I’ve mentioned The Girls At Work in probably too many posts. Since we’re all around the same age, and in other obvious ways our lives overlap, our lunchtime conversations provide a lot of fodder for this blog.
Mostly we talk about our roommates, and pets. Then we talk about what we do for fun, and lifehacks for doubling up professional dress with casual wear, and working out (or not). We talk about money (mostly, how much we don’t have). We talk about food: fitting grocery shopping into our busy schedules, eating healthy, eating out.
On Monday of this week, while we slogged through all this heavy problem-solving, The Other ‘ara (we get mixed up all the time at work) told us how her skinny, blond cousins, young parents in their 30s, talk about being 24. “Our twenties were a blast,” they’ll say, “but let’s be honest-- we might be less fun now, but we’re not that much less fun. And we sure don’t miss living paycheck to paycheck, living in scary places because it’s all we could afford, going out every night...”
So I started thinking: how will we look back at these lunches and our standard fare, our weird roommates, hangovers, being perpetually on the lookout for the loves of our lives? And I thought about a comment my Gramma made, how she appreciates my blog because I actually listen to the wisdom of my elders, and incorporate it. And I remembered how much I love hearing other people’s stories instead of just writing my own all the time, and I thought I’d better ask some more experienced people to recall being our age.
This post goes out to The Girls At Work, especially Sara.
I’ve also mentioned before how my mom’s experience has been different from mine. The major reason being, she was married at 22, and had me at 25, and so the time I’m spending now getting to know myself, she spent figuring out “ourselves” -- the We-factor. Being married and being a "new adult."
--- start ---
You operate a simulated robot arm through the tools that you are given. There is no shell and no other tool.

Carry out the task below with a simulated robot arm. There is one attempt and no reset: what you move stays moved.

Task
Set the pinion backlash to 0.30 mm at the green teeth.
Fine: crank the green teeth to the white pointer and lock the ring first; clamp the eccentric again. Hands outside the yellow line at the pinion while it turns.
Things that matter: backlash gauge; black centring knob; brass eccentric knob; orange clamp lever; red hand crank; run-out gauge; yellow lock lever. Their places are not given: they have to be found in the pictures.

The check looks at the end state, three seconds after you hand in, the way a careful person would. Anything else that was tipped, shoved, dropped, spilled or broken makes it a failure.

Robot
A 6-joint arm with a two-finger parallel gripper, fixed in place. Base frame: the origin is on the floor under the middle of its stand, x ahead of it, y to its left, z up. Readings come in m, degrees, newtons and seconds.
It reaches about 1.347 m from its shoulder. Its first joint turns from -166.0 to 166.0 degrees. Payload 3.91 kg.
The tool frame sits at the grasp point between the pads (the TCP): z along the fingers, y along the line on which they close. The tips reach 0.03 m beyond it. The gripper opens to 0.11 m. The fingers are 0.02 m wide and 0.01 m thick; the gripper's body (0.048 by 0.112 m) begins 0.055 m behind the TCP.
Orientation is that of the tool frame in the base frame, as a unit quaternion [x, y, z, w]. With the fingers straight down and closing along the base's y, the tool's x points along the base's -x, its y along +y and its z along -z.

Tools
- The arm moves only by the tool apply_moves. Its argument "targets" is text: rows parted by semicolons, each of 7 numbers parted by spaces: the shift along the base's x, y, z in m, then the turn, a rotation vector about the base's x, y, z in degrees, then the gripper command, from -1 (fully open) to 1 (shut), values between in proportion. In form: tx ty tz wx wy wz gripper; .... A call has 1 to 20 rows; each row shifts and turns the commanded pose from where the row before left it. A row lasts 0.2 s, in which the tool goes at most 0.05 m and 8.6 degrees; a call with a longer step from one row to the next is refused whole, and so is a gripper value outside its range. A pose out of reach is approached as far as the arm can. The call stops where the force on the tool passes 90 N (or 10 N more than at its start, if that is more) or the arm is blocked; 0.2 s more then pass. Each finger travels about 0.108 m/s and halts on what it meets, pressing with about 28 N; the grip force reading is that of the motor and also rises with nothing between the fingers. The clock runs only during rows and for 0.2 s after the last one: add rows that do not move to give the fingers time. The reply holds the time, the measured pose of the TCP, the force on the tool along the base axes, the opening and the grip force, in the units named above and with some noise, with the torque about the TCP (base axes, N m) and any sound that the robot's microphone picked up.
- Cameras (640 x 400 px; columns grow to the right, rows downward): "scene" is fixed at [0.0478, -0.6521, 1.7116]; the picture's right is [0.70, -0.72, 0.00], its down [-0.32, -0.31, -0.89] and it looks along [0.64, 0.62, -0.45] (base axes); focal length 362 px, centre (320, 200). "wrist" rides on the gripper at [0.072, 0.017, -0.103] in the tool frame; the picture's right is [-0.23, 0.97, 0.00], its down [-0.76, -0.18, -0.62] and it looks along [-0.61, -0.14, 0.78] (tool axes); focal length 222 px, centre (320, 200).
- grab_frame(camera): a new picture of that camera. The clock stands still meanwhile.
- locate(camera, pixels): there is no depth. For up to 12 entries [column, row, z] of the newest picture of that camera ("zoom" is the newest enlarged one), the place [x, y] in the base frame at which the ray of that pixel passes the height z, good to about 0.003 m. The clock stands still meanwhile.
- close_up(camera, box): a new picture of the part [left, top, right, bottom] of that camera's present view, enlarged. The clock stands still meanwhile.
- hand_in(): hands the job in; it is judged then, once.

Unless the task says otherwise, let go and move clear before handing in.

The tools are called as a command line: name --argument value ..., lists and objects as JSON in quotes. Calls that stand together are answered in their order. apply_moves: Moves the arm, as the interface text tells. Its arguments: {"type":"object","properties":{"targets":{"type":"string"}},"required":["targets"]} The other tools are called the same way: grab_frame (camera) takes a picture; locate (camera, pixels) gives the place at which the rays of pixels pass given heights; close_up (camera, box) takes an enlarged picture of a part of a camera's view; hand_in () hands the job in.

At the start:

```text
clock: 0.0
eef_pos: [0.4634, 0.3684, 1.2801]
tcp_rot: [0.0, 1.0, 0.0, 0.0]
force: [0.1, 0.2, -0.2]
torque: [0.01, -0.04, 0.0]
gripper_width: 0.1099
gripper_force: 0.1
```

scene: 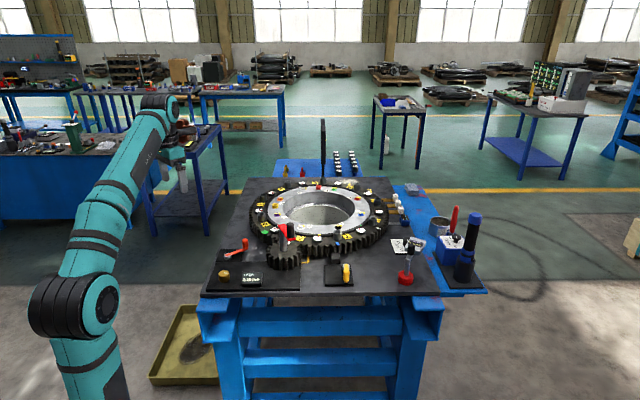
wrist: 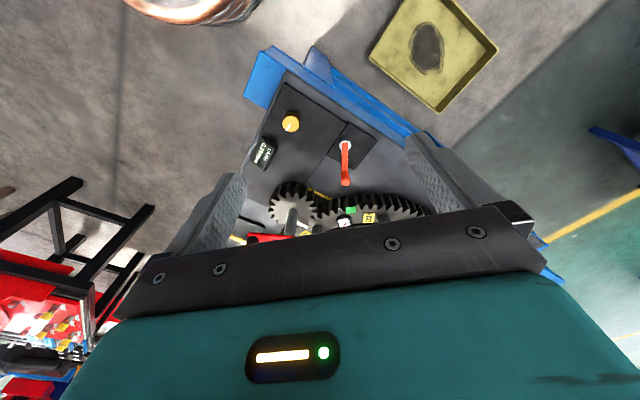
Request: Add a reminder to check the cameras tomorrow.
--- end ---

“When I was 24, Papa and I did everything together. We didn’t have any money... But everything was an adventure.
“And then when I was 30, I had three kids. When I was 29, Maria was born. And when my mom was 29, I was born. So that was significant to me. It felt like things were coming full-circle.
“But I didn’t feel grown up until I was about 45. Life was still an adventure and I felt like everything was so new. Now I feel like... I heard this lady say in the store that she wished she was young again but knew everything she knows now. I like the wisdom that I’ve gained and the insight that I’ve gained over years of experience.”
And now, she’s starting to take new kinds of opportunities to get to know herself. In some ways, I feel like we are on a similar page now. It is comforting, though, to hear that she just started feeling grown up recently. Maybe that means we’ve actually got some time to figure things out!
“Figuring things out” is a theme that came up over and over again. More specifically, “I hadn’t really figured anything out back then.” I was talking to J about a friendship I’m frustrated with right now, and he recalled an old friend he couldn’t even speak to for years after a bad roommate experience in college. “I eventually figured it out,” he said, “and so will you. But it will probably take you half as long. Hopefully.”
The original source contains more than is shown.